Modern Monetary Theory – Magic Bullet or Magical Thinking?
Tuesday, July 14, 2020 1:00 PM – 2:00 PM ET
Should we be worried about the size of the government deficit? Does too much money in the financial system cause inflation? Should fiscal policy, rather than monetary policy, be the driving force to reinvigorate the economy? Should the Fed be buying government debt, corporate debt, and ETFs in response to the current crisis – or should it be involved at all?
Keynesians and Monetarists move over as Modern Monetary Theory (MMT) is the new kid on the block! MMT turns conventional macroeconomics on its head, suggesting that the constraints on the budget deficit and public sector indebtedness that governments believe they face are largely imaginary. A government can buy goods and services without the need to collect taxes or issue debt, and government spending and money creation should be determined only by the level necessary to ensure full employment without inflation. In a world facing economic devastation from the COVID-19 pandemic as well as other potential policy implications, the appeal of these claims can hardly be overstated. But can they possibly be true?
Join us for a one-hour virtual seminar in which we ask what makes sense about MMT, what does not, and what relevance it may have for the current crisis.
Ideal for anyone involved in capital markets who wants to learn about MMT and the potential ramifications for the Fed, US Government spending, and the impact on asset class valuations, by the end of this virtual seminar, you will be able to:
- Explain the fundamentals of MMT
- Compare and contrast MMT with orthodox macroeconomic thinking about monetary and fiscal policy
- Consider implications of MMT for the current federal deficit and the Fed’s response to the economic consequences of the COVID-19 pandemic
- Discuss practical issues that may limit the scope of MMT analysis or the efficacy of MMT-related policy
- Examine the potential implications for asset class valuations, inflation, and the US dollar
- Discuss whether bitcoin should be considered a store of value
Join us on Tuesday, July 14, 2020 at 1:00 PM ET.
Participants can earn 1.0 CPE credit.
Seating is limited for this virtual event. Register now to participate in this engaging seminar.
SUBJECT MATTER EXPERTS
Ken Kapner, President and CEO of Global Financial Markets Institute, and David Oakes, President and CEO of Dauphin Financial Training, have decades of experiences as practitioners and instructors in the capital markets industry.
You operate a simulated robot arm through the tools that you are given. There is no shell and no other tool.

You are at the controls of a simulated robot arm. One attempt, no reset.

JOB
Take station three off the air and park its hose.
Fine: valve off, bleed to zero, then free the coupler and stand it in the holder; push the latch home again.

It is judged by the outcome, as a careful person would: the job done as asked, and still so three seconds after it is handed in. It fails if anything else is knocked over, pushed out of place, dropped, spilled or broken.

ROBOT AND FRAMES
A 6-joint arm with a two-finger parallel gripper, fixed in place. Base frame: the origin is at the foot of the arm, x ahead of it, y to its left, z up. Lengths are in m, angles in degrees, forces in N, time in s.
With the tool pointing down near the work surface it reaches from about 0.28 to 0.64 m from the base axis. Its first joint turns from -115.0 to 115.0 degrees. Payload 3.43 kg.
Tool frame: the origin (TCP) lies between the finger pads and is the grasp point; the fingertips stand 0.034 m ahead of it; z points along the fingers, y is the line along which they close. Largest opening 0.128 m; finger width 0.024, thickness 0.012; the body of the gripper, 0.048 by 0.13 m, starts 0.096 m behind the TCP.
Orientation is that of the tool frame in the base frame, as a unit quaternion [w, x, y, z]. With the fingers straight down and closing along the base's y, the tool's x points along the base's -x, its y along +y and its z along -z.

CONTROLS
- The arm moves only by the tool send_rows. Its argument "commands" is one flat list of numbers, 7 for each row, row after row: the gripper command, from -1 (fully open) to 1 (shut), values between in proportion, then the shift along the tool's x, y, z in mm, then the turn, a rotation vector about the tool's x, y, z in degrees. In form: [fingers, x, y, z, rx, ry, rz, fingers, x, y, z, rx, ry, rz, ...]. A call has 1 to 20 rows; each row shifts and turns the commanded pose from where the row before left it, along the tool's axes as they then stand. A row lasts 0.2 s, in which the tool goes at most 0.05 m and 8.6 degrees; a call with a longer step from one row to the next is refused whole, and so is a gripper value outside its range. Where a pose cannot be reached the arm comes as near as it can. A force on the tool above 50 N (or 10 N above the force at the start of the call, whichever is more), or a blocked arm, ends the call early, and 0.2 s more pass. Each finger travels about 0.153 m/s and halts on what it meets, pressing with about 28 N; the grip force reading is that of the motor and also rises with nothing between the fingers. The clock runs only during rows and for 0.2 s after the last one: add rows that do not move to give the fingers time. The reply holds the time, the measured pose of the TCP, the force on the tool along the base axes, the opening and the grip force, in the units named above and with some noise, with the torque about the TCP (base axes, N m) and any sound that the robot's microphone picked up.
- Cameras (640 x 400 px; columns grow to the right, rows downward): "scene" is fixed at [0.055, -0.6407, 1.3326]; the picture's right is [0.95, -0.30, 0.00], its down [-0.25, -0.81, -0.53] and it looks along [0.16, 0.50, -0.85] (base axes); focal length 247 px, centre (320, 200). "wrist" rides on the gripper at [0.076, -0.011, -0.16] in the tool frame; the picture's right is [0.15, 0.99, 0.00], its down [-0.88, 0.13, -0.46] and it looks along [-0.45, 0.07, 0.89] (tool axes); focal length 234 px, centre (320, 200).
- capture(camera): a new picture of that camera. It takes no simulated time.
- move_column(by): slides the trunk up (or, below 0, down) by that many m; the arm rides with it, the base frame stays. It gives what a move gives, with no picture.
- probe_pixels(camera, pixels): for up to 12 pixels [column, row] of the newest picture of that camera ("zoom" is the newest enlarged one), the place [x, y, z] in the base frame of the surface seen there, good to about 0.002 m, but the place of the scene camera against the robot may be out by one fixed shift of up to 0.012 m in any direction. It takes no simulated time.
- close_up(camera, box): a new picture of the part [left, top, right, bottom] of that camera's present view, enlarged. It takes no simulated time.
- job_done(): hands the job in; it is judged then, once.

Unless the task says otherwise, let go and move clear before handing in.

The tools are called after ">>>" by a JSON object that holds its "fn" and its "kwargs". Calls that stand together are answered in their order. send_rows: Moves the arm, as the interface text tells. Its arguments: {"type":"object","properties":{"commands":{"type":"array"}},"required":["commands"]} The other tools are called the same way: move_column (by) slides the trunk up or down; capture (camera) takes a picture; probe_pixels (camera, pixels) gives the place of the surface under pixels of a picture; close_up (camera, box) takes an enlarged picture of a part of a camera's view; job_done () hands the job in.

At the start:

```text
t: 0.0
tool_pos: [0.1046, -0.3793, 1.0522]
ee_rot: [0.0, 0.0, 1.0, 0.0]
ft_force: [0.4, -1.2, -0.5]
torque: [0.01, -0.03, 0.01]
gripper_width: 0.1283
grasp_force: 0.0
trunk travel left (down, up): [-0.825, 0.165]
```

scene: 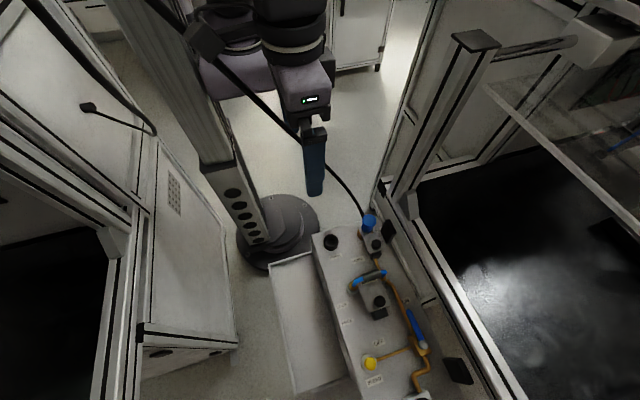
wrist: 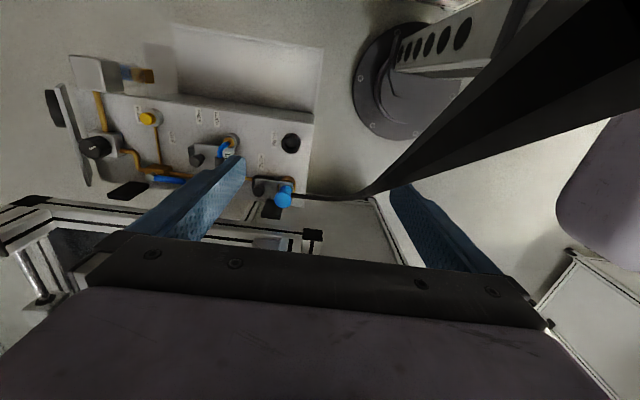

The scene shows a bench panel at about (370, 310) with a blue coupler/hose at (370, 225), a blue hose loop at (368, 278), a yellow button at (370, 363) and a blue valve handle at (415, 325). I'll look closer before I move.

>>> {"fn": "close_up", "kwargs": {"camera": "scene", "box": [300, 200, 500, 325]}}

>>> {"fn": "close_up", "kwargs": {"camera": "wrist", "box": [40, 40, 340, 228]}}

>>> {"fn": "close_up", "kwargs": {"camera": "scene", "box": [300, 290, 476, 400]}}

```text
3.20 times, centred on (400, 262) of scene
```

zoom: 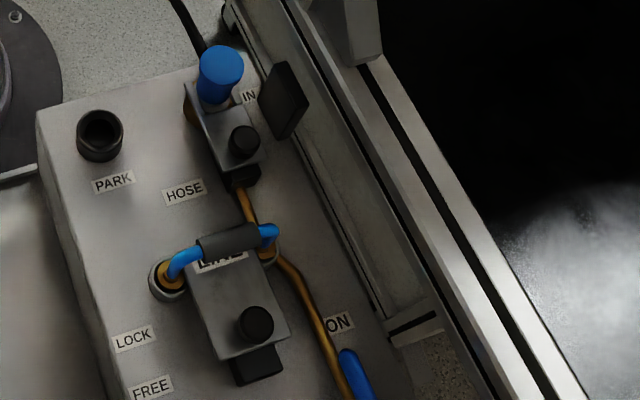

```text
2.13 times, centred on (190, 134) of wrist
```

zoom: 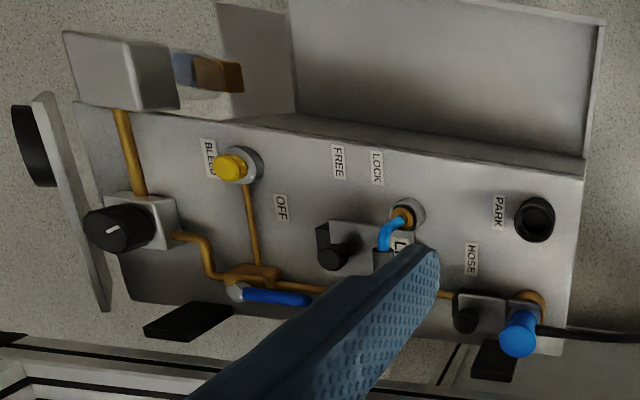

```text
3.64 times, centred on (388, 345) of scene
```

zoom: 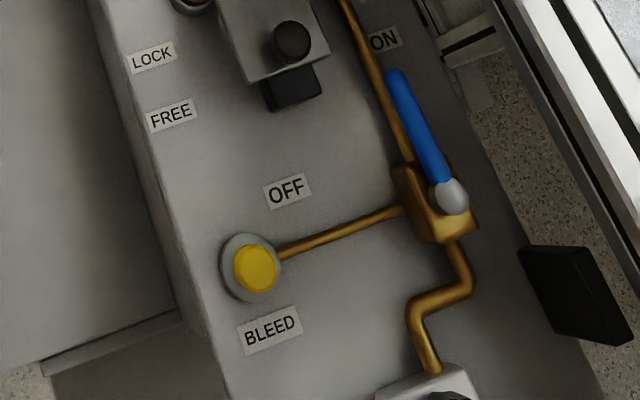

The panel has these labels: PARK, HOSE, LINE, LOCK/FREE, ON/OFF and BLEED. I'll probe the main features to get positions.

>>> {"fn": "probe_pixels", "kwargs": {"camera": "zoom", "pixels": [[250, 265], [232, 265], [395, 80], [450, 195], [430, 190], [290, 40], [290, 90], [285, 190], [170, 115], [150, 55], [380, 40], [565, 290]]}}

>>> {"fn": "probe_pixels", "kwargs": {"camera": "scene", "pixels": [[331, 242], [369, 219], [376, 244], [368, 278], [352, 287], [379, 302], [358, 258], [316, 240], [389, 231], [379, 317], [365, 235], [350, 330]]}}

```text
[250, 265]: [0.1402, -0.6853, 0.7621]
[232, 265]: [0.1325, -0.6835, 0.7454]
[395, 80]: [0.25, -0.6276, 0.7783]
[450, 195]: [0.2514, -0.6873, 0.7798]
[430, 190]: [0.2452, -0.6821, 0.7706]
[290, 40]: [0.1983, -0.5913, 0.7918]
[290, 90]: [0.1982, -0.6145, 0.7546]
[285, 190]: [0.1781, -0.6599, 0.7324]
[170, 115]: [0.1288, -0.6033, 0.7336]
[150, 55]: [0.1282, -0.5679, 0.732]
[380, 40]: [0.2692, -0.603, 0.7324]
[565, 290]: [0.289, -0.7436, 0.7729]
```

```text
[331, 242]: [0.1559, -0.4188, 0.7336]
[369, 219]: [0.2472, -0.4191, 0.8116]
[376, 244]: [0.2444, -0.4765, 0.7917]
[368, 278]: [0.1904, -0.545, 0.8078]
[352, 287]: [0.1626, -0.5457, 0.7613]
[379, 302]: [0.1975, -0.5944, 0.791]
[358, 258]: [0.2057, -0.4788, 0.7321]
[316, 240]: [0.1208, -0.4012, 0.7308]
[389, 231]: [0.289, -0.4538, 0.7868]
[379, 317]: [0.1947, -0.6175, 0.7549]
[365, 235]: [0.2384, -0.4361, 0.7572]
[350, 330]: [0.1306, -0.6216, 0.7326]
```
Ken spent 14 years with HSBC’s Treasury and Capital markets division, where he traded a variety of instruments including interest rate derivatives, spot and forward foreign exchange, and money markets. Ken also oversaw the balance sheet; was a member of the Asset Liability Committee; and was responsible for the overall Treasury activities of the bank. He spent two years in Hong Kong where he managed HSBC’s Global Treasury and Capital Markets Product training. Specifically, his responsibilities included development and delivery of new courses to traders, support staff, and relationship managers. In New York, he established a training department for the firm’s Securities Division where he was in charge of the MBA Associates Program, continuing education, and Section 20 license. Ken has co-authored/co-edited seven books on derivatives including The Swaps Handbook and Understanding Swaps, and he continues to write articles and blogs for GFMI.
Since 1997, Ken Kapner has designed, developed, and delivered custom courses for a variety of clients in derivatives products, risk management, foreign exchange, fixed income, structured finance, and portfolio management. He holds an MBA from St. John’s University and a BA from the State University of New York College at Cortland.
David Oakes is a specialist in the design and delivery of financial learning programs in equity, rates, credit, and commodity markets. He is also the President of a financial markets consultancy based in Montreal, Canada. David has presented a wide range of programs to financial institutions, securities exchanges, regulators and corporate clients worldwide with a special emphasis on derivative securities, fixed income, and risk management.
David is the course author and principal trainer for the International Capital Markets Association (ICMA) Fixed Income Certificate (FIC) program, a leading qualification for finance professionals. From 1998 to 2004, he was Director of Academic and Professional Education at the ICMA Centre at the University of Reading in the United Kingdom, where he developed, managed and taught on the Centre’s postgraduate finance programs and professional education programs. Prior to 1998, he was a lecturer in finance at Warwick Business School, the University of Reading and the University of Exeter in the United Kingdom, specializing in asset pricing and derivatives modeling.
David holds a MSc in Economics from the London School of Economics and Political Science and a BA in Economics from the University of Alberta.